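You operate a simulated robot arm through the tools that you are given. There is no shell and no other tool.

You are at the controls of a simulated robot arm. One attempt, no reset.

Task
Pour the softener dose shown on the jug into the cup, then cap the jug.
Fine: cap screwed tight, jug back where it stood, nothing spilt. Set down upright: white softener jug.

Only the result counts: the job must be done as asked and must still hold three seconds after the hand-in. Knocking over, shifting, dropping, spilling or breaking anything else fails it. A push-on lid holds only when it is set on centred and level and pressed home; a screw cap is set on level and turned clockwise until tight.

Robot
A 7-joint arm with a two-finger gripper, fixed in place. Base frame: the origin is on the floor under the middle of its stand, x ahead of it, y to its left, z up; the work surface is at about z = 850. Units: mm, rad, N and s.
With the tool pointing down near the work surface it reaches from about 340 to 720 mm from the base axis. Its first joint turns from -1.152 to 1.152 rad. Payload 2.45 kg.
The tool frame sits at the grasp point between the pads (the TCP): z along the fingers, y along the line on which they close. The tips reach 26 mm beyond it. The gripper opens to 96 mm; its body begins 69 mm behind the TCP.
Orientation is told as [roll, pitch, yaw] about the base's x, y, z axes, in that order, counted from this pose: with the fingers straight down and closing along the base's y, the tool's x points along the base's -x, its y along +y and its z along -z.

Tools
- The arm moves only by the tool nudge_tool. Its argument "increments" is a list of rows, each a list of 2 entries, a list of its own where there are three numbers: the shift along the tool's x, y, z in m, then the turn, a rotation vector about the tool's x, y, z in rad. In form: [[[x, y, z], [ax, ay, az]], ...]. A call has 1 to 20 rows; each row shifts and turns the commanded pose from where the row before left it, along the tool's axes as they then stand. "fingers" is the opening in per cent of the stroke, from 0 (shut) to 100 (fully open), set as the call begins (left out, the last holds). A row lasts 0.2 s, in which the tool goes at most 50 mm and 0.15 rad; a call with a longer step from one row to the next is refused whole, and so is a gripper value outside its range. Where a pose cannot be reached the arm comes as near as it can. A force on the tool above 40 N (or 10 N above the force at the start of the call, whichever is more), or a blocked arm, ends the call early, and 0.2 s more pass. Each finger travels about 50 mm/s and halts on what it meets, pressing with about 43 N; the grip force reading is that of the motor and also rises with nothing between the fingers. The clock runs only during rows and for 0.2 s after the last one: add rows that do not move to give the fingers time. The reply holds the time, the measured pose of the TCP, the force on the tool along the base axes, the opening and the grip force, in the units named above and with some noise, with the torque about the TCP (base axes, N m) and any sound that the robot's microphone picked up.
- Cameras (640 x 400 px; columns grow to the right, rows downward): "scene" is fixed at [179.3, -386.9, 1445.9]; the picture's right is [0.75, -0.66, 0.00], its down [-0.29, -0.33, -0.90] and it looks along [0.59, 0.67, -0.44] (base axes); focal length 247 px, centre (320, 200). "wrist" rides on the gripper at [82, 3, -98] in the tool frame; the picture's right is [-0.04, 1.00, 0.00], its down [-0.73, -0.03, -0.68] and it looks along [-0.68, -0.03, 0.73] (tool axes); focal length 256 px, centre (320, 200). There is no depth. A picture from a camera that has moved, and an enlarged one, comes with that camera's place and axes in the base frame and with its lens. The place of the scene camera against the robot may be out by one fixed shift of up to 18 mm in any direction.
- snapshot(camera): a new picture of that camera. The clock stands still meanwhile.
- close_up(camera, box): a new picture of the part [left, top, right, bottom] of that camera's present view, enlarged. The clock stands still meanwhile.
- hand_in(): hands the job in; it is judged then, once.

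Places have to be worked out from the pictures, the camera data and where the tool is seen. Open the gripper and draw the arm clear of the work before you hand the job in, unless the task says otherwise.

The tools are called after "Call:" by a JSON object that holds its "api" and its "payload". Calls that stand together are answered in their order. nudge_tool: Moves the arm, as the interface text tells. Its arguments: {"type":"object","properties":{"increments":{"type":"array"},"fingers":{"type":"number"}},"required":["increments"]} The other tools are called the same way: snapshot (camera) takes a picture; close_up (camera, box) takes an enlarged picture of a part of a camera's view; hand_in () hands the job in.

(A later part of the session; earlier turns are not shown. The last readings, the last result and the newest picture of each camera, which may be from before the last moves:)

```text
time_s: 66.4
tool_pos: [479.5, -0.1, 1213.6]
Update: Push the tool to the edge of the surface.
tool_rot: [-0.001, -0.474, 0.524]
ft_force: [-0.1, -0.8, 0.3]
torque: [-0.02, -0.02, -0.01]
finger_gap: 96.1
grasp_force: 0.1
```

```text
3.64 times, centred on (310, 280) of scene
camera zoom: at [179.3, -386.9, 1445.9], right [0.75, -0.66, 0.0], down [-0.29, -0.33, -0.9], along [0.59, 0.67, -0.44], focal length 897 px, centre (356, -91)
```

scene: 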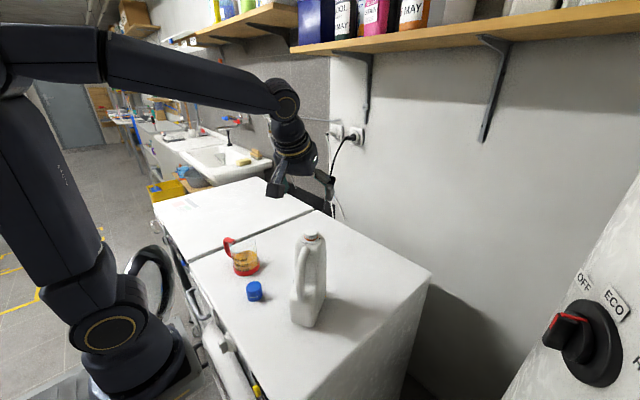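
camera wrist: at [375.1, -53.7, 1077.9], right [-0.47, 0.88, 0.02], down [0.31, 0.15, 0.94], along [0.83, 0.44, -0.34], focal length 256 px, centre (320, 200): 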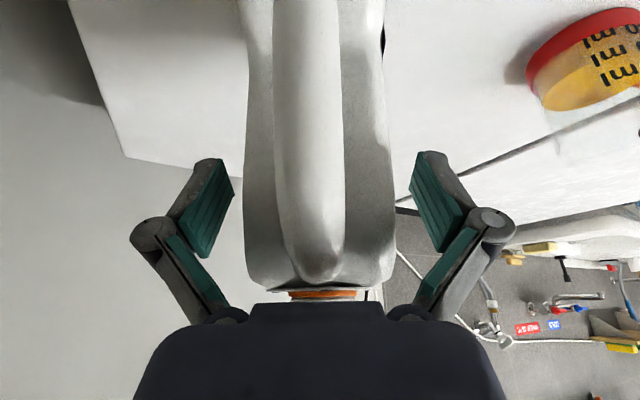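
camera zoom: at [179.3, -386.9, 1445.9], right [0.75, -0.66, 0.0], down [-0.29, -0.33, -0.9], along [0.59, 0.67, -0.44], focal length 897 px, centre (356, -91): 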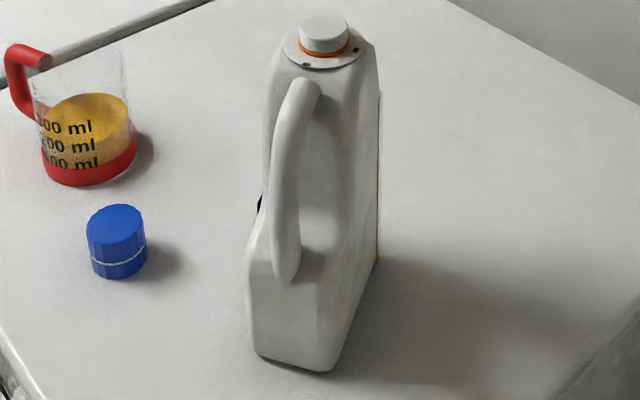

******************************

EXERCISE TASK: Write out every line of the preceding listing that contains "softener".

REPLY TO THE EXERCISE:
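Pour the softener dose shown on the jug into the cup, then cap the jug.
Fine: cap screwed tight, jug back where it stood, nothing spilt. Set down upright: white softener jug.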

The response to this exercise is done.